• **DATA LINES**:
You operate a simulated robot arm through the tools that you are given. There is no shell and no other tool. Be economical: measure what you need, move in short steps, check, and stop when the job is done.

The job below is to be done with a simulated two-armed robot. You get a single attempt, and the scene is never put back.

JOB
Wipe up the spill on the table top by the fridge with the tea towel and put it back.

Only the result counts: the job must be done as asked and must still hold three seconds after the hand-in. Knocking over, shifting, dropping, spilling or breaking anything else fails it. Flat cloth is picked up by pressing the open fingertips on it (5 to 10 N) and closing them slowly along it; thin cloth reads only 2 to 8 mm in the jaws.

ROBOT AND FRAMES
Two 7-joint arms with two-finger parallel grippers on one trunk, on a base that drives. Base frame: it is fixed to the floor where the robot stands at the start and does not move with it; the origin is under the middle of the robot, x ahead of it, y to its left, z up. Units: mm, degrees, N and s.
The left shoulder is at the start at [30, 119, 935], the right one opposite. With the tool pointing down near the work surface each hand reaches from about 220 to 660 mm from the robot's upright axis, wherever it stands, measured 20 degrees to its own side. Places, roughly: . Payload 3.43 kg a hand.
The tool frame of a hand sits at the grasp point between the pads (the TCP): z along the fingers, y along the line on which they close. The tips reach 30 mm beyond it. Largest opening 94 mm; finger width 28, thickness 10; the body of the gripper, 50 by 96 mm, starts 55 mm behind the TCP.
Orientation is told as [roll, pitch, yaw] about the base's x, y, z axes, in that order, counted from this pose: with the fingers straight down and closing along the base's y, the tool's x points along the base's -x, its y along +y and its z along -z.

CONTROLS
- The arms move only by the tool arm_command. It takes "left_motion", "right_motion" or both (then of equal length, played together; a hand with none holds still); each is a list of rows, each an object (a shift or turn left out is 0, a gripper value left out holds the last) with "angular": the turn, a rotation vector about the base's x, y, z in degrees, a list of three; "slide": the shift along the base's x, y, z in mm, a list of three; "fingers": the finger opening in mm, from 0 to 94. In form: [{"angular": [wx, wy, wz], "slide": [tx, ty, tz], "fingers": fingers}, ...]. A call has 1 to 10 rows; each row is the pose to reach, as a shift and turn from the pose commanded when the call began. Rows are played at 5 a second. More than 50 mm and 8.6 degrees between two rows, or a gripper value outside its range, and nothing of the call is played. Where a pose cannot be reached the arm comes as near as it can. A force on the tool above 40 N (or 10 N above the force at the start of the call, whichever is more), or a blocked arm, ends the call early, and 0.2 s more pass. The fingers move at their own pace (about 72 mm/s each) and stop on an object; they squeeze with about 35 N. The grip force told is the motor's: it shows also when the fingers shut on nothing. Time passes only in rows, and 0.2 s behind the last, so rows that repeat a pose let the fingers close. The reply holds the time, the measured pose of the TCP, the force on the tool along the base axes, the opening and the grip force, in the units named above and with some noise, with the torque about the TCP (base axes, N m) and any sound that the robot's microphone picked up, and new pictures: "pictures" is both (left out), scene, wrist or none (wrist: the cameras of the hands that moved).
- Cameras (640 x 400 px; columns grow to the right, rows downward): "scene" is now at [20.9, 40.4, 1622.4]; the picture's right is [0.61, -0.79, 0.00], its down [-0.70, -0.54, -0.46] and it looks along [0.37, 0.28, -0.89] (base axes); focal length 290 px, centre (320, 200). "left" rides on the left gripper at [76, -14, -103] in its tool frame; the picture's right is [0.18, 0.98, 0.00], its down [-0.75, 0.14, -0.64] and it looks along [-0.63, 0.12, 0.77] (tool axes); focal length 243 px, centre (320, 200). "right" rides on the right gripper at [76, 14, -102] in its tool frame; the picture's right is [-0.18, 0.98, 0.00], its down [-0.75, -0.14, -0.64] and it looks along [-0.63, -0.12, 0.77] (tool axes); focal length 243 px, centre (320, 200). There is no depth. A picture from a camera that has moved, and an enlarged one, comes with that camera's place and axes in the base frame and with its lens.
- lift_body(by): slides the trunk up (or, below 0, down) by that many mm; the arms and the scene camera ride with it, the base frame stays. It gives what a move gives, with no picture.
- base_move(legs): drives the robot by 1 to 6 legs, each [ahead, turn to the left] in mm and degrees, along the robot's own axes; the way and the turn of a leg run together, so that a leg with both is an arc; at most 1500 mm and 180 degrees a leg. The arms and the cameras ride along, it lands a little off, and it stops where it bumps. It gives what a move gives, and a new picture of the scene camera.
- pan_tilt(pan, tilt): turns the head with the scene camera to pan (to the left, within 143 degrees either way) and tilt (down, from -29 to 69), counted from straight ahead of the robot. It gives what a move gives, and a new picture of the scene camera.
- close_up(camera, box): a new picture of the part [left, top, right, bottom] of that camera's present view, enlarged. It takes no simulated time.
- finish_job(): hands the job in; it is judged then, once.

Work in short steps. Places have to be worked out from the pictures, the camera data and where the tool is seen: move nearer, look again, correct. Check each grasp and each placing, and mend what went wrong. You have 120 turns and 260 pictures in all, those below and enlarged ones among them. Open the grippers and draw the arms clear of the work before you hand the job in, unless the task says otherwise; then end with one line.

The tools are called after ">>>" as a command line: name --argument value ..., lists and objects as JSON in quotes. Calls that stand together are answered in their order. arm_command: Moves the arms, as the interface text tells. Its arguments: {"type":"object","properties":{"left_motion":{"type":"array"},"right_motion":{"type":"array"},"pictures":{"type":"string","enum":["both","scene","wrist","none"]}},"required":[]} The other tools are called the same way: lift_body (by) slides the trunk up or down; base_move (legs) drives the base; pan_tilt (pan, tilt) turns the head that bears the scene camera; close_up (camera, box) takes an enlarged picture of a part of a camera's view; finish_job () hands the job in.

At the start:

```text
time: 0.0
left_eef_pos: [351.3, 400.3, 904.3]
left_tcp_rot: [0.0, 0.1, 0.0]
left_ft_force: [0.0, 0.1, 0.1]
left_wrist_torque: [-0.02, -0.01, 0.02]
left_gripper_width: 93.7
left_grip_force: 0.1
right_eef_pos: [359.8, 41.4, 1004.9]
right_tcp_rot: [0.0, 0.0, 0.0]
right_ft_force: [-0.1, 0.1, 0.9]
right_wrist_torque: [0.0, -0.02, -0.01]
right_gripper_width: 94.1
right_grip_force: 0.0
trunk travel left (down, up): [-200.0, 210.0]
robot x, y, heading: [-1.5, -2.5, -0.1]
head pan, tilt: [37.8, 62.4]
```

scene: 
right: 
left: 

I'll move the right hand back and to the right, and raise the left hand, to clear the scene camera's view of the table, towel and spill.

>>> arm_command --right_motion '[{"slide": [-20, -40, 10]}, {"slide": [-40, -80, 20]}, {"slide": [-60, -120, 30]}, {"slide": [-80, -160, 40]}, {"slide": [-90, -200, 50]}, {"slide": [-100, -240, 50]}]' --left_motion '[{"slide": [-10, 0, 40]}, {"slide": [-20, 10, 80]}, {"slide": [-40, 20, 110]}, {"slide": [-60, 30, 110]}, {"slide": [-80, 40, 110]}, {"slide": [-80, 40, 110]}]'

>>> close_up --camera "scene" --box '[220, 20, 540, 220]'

• **WHAT TO WORK ON**: Extract all of the data shown above without alteration.

• **SOLUTION TO THE PROBLEM**:
You operate a simulated robot arm through the tools that you are given. There is no shell and no other tool. Be economical: measure what you need, move in short steps, check, and stop when the job is done.

The job below is to be done with a simulated two-armed robot. You get a single attempt, and the scene is never put back.

JOB
Wipe up the spill on the table top by the fridge with the tea towel and put it back.

Only the result counts: the job must be done as asked and must still hold three seconds after the hand-in. Knocking over, shifting, dropping, spilling or breaking anything else fails it. Flat cloth is picked up by pressing the open fingertips on it (5 to 10 N) and closing them slowly along it; thin cloth reads only 2 to 8 mm in the jaws.

ROBOT AND FRAMES
Two 7-joint arms with two-finger parallel grippers on one trunk, on a base that drives. Base frame: it is fixed to the floor where the robot stands at the start and does not move with it; the origin is under the middle of the robot, x ahead of it, y to its left, z up. Units: mm, degrees, N and s.
The left shoulder is at the start at [30, 119, 935], the right one opposite. With the tool pointing down near the work surface each hand reaches from about 220 to 660 mm from the robot's upright axis, wherever it stands, measured 20 degrees to its own side. Places, roughly: . Payload 3.43 kg a hand.
The tool frame of a hand sits at the grasp point between the pads (the TCP): z along the fingers, y along the line on which they close. The tips reach 30 mm beyond it. Largest opening 94 mm; finger width 28, thickness 10; the body of the gripper, 50 by 96 mm, starts 55 mm behind the TCP.
Orientation is told as [roll, pitch, yaw] about the base's x, y, z axes, in that order, counted from this pose: with the fingers straight down and closing along the base's y, the tool's x points along the base's -x, its y along +y and its z along -z.

CONTROLS
- The arms move only by the tool arm_command. It takes "left_motion", "right_motion" or both (then of equal length, played together; a hand with none holds still); each is a list of rows, each an object (a shift or turn left out is 0, a gripper value left out holds the last) with "angular": the turn, a rotation vector about the base's x, y, z in degrees, a list of three; "slide": the shift along the base's x, y, z in mm, a list of three; "fingers": the finger opening in mm, from 0 to 94. In form: [{"angular": [wx, wy, wz], "slide": [tx, ty, tz], "fingers": fingers}, ...]. A call has 1 to 10 rows; each row is the pose to reach, as a shift and turn from the pose commanded when the call began. Rows are played at 5 a second. More than 50 mm and 8.6 degrees between two rows, or a gripper value outside its range, and nothing of the call is played. Where a pose cannot be reached the arm comes as near as it can. A force on the tool above 40 N (or 10 N above the force at the start of the call, whichever is more), or a blocked arm, ends the call early, and 0.2 s more pass. The fingers move at their own pace (about 72 mm/s each) and stop on an object; they squeeze with about 35 N. The grip force told is the motor's: it shows also when the fingers shut on nothing. Time passes only in rows, and 0.2 s behind the last, so rows that repeat a pose let the fingers close. The reply holds the time, the measured pose of the TCP, the force on the tool along the base axes, the opening and the grip force, in the units named above and with some noise, with the torque about the TCP (base axes, N m) and any sound that the robot's microphone picked up, and new pictures: "pictures" is both (left out), scene, wrist or none (wrist: the cameras of the hands that moved).
- Cameras (640 x 400 px; columns grow to the right, rows downward): "scene" is now at [20.9, 40.4, 1622.4]; the picture's right is [0.61, -0.79, 0.00], its down [-0.70, -0.54, -0.46] and it looks along [0.37, 0.28, -0.89] (base axes); focal length 290 px, centre (320, 200). "left" rides on the left gripper at [76, -14, -103] in its tool frame; the picture's right is [0.18, 0.98, 0.00], its down [-0.75, 0.14, -0.64] and it looks along [-0.63, 0.12, 0.77] (tool axes); focal length 243 px, centre (320, 200). "right" rides on the right gripper at [76, 14, -102] in its tool frame; the picture's right is [-0.18, 0.98, 0.00], its down [-0.75, -0.14, -0.64] and it looks along [-0.63, -0.12, 0.77] (tool axes); focal length 243 px, centre (320, 200). There is no depth. A picture from a camera that has moved, and an enlarged one, comes with that camera's place and axes in the base frame and with its lens.
- lift_body(by): slides the trunk up (or, below 0, down) by that many mm; the arms and the scene camera ride with it, the base frame stays. It gives what a move gives, with no picture.
- base_move(legs): drives the robot by 1 to 6 legs, each [ahead, turn to the left] in mm and degrees, along the robot's own axes; the way and the turn of a leg run together, so that a leg with both is an arc; at most 1500 mm and 180 degrees a leg. The arms and the cameras ride along, it lands a little off, and it stops where it bumps. It gives what a move gives, and a new picture of the scene camera.
- pan_tilt(pan, tilt): turns the head with the scene camera to pan (to the left, within 143 degrees either way) and tilt (down, from -29 to 69), counted from straight ahead of the robot. It gives what a move gives, and a new picture of the scene camera.
- close_up(camera, box): a new picture of the part [left, top, right, bottom] of that camera's present view, enlarged. It takes no simulated time.
- finish_job(): hands the job in; it is judged then, once.

Work in short steps. Places have to be worked out from the pictures, the camera data and where the tool is seen: move nearer, look again, correct. Check each grasp and each placing, and mend what went wrong. You have 120 turns and 260 pictures in all, those below and enlarged ones among them. Open the grippers and draw the arms clear of the work before you hand the job in, unless the task says otherwise; then end with one line.

The tools are called after ">>>" as a command line: name --argument value ..., lists and objects as JSON in quotes. Calls that stand together are answered in their order. arm_command: Moves the arms, as the interface text tells. Its arguments: {"type":"object","properties":{"left_motion":{"type":"array"},"right_motion":{"type":"array"},"pictures":{"type":"string","enum":["both","scene","wrist","none"]}},"required":[]} The other tools are called the same way: lift_body (by) slides the trunk up or down; base_move (legs) drives the base; pan_tilt (pan, tilt) turns the head that bears the scene camera; close_up (camera, box) takes an enlarged picture of a part of a camera's view; finish_job () hands the job in.

At the start:

```text
time: 0.0
left_eef_pos: [351.3, 400.3, 904.3]
left_tcp_rot: [0.0, 0.1, 0.0]
left_ft_force: [0.0, 0.1, 0.1]
left_wrist_torque: [-0.02, -0.01, 0.02]
left_gripper_width: 93.7
left_grip_force: 0.1
right_eef_pos: [359.8, 41.4, 1004.9]
right_tcp_rot: [0.0, 0.0, 0.0]
right_ft_force: [-0.1, 0.1, 0.9]
right_wrist_torque: [0.0, -0.02, -0.01]
right_gripper_width: 94.1
right_grip_force: 0.0
trunk travel left (down, up): [-200.0, 210.0]
robot x, y, heading: [-1.5, -2.5, -0.1]
head pan, tilt: [37.8, 62.4]
```

scene: 
right: 
left: 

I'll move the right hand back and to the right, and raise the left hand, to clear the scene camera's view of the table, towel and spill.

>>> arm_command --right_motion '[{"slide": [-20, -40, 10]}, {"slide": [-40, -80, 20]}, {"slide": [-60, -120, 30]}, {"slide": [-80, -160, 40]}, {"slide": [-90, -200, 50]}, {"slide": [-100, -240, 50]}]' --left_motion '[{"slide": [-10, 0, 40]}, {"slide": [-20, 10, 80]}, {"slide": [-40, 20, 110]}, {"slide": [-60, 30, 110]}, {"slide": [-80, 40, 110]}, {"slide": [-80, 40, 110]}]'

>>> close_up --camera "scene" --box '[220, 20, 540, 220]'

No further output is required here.